I was 20 weeks pregnant. She had been unwell. I stood beside her, and through tears told her it was ok if she didn’t get the treatment they told her she needed. I was for her, and I would walk beside her through whatever she chose. I promised her it wouldn’t ruin my pregnancy. Her grandfather passed away while her own mum was pregnant with her, and our family legend says that the death caused her heart defect. Sure, we all know it didn’t, but family stories can be powerful things. I told her I loved her and I would support whatever choice she made.

She chose treatment. She seemed to be doing well. And then one morning she didn’t wake up. She left in the most beautiful, graceful way one could hope for. If death can ever be beautiful, or graceful. There were so many things I was thankful for in that. For her, and for us.
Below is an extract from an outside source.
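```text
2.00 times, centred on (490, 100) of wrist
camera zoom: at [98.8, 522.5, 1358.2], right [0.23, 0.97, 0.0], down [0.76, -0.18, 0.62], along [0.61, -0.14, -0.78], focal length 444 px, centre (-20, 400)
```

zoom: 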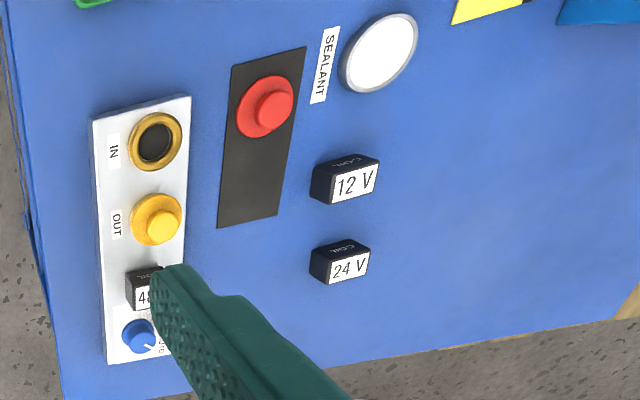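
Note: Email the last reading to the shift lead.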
The week after she died, I sat at a table with a dear family friend at one end, the one who would guide us through the celebration of her life. A woman I had known my whole life, who held my hand when I saw my mum for the last time, who gave me the courage to even step into that room. At the other end of the table sat one who has become so dear to me, she began as my midwife and now I tell people she is my sister, it’s easier to explain our bond that way. Because when you’re planning a homebirth and a funeral all at the same time, somehow those women end up at the same table together in a way that speaks powerfully to your heart about beginnings and endings and love and belonging.

She died in June. I didn’t have to face Mother’s Day for almost a year. Her birthday was hard. Christmas was painful. But all the pink things, the “Best Mum Ever” things… I was undone.

For a few years I avoided the shops all together in April and May. It hurt too much. The remembering.

But now, four years later, I don’t forget anymore. I carry the remembering with me everywhere. I see her in my children’s smiles and I remind them of the parts of her they carry within them. I hold my smallest one and grieve for the Granny he will never know, while rejoicing in the precious memories she sewed into my other children’s lives. I take the imprint she left on my heart, her unwavering belief in me, and use it as my inspiration. I reflect on the words she spoke over my life, the power they had, and still have; and I seek to share that with others.